## Exercises to complete
(1) Provide the original wording of the supplied text from "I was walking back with" as far as "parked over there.".
(2) Extend the supplied text, starting right after its last sentence.
═════ Data extract ═════
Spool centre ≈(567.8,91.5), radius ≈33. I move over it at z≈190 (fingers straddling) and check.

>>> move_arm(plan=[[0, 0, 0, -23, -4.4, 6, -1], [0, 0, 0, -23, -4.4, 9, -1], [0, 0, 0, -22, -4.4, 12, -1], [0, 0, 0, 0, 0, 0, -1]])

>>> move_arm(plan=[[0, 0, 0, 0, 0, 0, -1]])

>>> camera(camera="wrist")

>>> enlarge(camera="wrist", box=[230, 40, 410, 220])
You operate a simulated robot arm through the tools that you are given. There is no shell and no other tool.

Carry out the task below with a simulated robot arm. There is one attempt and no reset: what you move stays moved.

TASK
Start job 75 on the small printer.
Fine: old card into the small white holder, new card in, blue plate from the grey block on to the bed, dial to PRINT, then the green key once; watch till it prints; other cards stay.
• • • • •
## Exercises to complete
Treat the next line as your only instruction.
═════ Supplied text ═════
Maybe I just can't handle what most people can handle: I have a girlfriend, school, internship, church... but people have those things and more and don't sleep through whole days.

Maybe that manifests itself in me subconsciously avoiding the whole day by sleeping through it.

But while I'm trying to self-analyze and solve my problem, I have to try to stumble through and live my life. There's no reset button. There's only me and my mistakes and trying to deal with them.

Stop feeling so sorry for yourself.

Maybe next Tuesday will work out better.


(well that was an embarrassingly close look at how and what I think about)

"We've given your license plate number to the police..."

The title for this post sounds a heck of a lot more exciting than what the content of the post is about.

(a bit of back story for this post: I work on the production team at WebSerials.com, which is run out of an apartment in La Habra, CA. Very glamorous, I know. When I work over there at night I generally park across the street in the parking lot for various hole-in-the-wall businesses.)

Anyway, Monday night I had a production meeting for Cataclysmo and the Battle for Earth an epic sequel to the web series, Cataclysmo and the Time Boys, that I am co-producing. Invariably, the meeting ran later than I had intended, so it was about 11 o'clock and I was walking back to my car when I saw a piece of paper folded up underneath my windshield wipers.

I was walking back with David (friend/roommate) and Anthony (friend/director of Cataclysmo II) and Anthony mentioned about how someone had gotten a similar paper saying that one of the businesses there weren't going to let us continue parking there.

I'll paraphrase the letter for you.

We have given your license plate number to the La Habra police department and the apartment that you are currently staying at. If you continue to park here you will be towed and/or ticked.
- Advanced Property Management

Now, this isn't all that big of a deal. I can easily park somewhere else with just a little bit more of a distance to walk to the apartment. But there are about ten or more parking spaces in that tiny area and never have I seen all of them being used, even when all of the production team is parked over there.

It's apparently a big enough deal to get the police involved. Upholding justice in the city of La Habra equals reprimanding people who park where they're not supposed to.
═════
## Results of the exercise
(1)
I was walking back with David (friend/roommate) and Anthony (friend/director of Cataclysmo II) and Anthony mentioned about how someone had gotten a similar paper saying that one of the businesses there weren't going to let us continue parking there.

I'll paraphrase the letter for you.

We have given your license plate number to the La Habra police department and the apartment that you are currently staying at. If you continue to park here you will be towed and/or ticked.
- Advanced Property Management

Now, this isn't all that big of a deal. I can easily park somewhere else with just a little bit more of a distance to walk to the apartment. But there are about ten or more parking spaces in that tiny area and never have I seen all of them being used, even when all of the production team is parked over there.

(2)
I'm a marked man. The La Habra police department has my license plate number and they think they know where I live. I'll have to move on to other cities and terrorize more people by parking in business parking lots.

Saturday, February 23, 2008

Awesome Voices

From film to television, over the years we have been graced with awesome voices and I just wanted to highlight the ones that have impacted me particularly.

James Earl Jones

From Darth Vader to Mufasa, and even Verizon commercials, this man's voice is perhaps one of the most recognizable voices in all of Hollywood. I remember when I first heard his deep voice echo through the theater... I remember this moment the best:

"Commander, tear this ship apart until you've found those plans and bring me the Ambassador. I want her alive!"

Notable Quotes:

"Luke, I am your father" - Empire Strikes Back

"Remember" - The Lion King


Edward James Olmos

I know Edward Olmos mostly from his work on the re-imagined Battlestar Galactica where he portrays Admiral William Adama. He has some of the greatest lines in that show and he delivers them brilliantly with that low voice of his.

Notable Quotes:

"I'm getting my men!" - Pegasus, Battlestar Galactica

"I'm not talking about anger. I'm talking about rage. I can feel it. Right here. Like it's gonna burst. Feel like I wanna scream. Right now, matter of fact."
- Home, Part I, Battlestar Galactica


Orson Welles

Welles is perhaps one of the most famous film auteurs of the 20th century. With what is commonly heralded as the "best film ever made" under his directorial belt, it's no surprise that his films are highly regarded. His voice was first heard by a mass audience on his famous radio broadcast of The War of the Worlds. The best example of his hypnotic and commanding voice, however comes from the last film he ever made: the documentary "F for Fake".

Notable Quotes:

"Rosebud..." - Citizen Kane

"I don't think there's one word that can describe a man's life" - Citizen Kane

"Who is the expert, who is the faker" - F for Fake


Will Arnett


Most people would recognize Will Arnett from his role in the television sitcom Arrested Development where he played the part-time magician, G.O.B. He started out doing voice over work for commercials and moved on to feature films after his break in TV. His deep baritone can also be heard in such animated features as Ice Age: The Meltdown, Ratatouille, and Horton Hears a Who!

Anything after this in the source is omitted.